◆ REQUEST:
Of the lines below, how many hold the string "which"? Give only the number.

◆ DATASET SECTION:
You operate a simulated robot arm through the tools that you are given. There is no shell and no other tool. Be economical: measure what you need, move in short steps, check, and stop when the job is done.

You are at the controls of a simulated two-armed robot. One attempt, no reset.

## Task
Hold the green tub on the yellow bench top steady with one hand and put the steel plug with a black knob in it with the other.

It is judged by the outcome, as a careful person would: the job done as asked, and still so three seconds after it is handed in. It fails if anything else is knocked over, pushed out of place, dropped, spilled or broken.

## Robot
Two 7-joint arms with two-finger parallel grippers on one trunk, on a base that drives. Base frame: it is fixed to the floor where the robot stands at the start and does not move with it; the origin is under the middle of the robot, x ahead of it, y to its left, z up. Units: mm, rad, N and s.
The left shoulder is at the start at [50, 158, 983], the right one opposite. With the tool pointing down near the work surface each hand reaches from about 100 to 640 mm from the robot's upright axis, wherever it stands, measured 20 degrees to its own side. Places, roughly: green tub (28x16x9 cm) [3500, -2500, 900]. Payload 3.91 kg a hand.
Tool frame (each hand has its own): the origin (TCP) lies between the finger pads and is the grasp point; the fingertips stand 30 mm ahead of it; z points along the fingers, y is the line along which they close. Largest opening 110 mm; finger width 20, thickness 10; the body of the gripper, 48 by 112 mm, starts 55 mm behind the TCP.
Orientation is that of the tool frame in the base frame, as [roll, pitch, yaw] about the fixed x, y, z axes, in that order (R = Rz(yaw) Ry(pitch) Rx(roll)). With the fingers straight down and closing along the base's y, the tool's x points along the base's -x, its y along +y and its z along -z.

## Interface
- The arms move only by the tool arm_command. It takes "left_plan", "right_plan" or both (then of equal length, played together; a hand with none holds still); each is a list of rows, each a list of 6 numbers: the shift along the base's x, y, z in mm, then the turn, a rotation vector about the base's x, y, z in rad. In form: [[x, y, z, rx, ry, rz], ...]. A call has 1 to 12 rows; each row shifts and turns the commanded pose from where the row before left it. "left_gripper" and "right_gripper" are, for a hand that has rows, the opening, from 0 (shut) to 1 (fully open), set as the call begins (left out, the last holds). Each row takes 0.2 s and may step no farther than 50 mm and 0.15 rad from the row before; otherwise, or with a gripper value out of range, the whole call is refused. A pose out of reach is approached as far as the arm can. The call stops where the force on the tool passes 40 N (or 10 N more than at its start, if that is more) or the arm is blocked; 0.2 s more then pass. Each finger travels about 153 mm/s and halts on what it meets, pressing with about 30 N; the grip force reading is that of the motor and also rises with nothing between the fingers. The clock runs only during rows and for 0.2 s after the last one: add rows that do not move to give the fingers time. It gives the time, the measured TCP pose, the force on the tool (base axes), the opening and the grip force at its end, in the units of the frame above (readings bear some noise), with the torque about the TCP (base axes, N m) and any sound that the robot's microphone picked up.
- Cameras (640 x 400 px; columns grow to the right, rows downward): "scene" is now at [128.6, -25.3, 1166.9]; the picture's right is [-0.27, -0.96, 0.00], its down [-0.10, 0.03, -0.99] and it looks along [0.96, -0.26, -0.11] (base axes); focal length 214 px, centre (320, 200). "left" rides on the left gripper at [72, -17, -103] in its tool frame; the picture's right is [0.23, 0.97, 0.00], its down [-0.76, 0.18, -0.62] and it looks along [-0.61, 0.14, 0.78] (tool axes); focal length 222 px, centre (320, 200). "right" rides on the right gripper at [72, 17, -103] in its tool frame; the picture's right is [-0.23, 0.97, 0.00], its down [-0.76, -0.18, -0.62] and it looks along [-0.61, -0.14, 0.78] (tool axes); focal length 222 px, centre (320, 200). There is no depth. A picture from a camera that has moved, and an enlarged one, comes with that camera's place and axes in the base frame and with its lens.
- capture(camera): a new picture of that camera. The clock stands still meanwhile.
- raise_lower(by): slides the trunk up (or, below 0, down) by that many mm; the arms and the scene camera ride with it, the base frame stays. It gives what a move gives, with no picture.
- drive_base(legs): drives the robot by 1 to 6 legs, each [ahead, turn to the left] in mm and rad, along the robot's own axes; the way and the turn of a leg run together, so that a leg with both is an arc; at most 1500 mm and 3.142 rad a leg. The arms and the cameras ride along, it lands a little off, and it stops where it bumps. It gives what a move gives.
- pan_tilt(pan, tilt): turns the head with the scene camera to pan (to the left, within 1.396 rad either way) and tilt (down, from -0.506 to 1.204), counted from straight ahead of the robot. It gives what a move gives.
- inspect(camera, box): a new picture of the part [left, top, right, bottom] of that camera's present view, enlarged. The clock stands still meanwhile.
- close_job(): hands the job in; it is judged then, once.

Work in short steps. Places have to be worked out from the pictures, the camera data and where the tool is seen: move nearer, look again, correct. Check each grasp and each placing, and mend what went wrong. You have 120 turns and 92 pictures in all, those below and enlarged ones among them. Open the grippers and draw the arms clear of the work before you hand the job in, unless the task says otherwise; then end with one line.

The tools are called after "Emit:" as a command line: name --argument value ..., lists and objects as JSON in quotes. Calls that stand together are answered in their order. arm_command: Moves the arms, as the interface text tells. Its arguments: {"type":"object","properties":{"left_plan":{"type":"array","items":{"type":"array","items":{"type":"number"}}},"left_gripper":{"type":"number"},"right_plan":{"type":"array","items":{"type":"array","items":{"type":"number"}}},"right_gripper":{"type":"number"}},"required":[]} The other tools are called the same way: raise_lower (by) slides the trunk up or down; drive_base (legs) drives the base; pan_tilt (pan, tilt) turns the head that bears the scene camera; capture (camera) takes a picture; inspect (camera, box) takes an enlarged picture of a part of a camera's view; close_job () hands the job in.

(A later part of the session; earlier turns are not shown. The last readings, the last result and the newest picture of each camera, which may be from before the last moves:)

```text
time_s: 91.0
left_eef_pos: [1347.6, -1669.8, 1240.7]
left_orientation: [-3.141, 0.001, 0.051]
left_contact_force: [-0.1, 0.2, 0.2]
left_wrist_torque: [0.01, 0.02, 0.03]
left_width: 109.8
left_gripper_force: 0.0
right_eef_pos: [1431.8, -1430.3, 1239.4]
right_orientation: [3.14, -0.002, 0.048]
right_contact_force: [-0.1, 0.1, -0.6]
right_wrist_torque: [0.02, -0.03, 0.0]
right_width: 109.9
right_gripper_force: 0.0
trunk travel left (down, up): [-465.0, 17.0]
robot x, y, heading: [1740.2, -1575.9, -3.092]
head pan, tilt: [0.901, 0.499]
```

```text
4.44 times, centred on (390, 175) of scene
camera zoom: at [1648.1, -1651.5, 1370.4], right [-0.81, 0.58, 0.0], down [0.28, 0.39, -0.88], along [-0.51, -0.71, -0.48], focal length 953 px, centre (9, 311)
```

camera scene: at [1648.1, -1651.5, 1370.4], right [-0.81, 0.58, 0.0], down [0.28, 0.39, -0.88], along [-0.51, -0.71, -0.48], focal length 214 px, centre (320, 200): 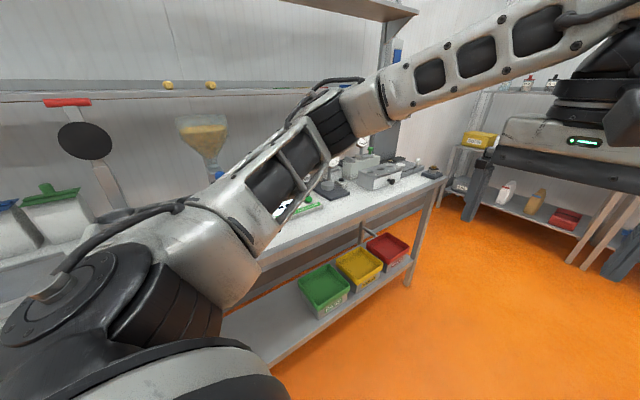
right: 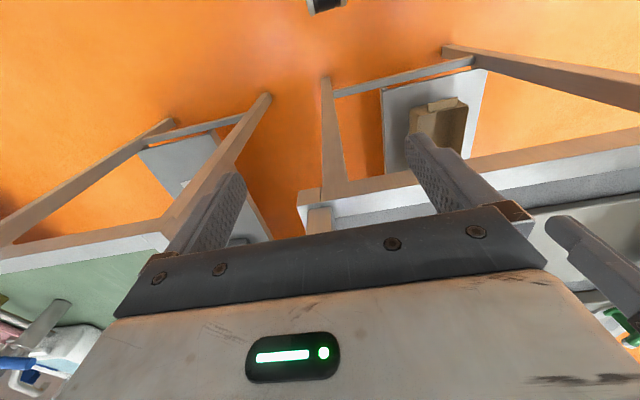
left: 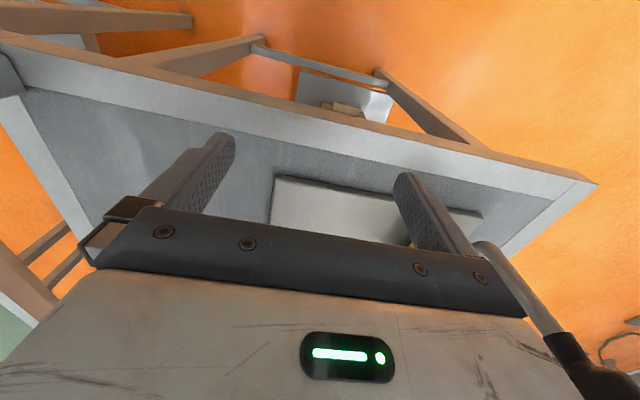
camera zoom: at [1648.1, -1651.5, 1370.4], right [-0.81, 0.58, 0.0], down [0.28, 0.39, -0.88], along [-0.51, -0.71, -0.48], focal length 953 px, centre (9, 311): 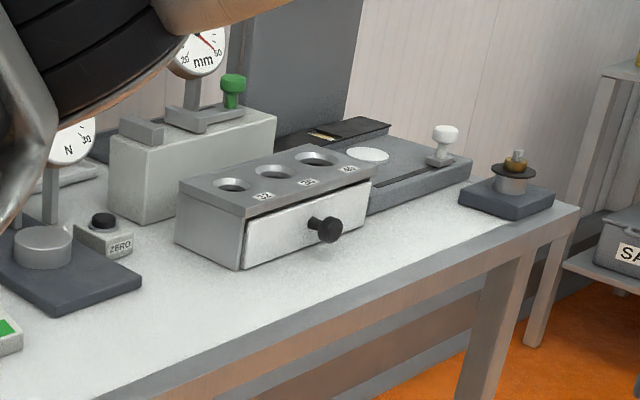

◆ CORRECT RESPONSE:
2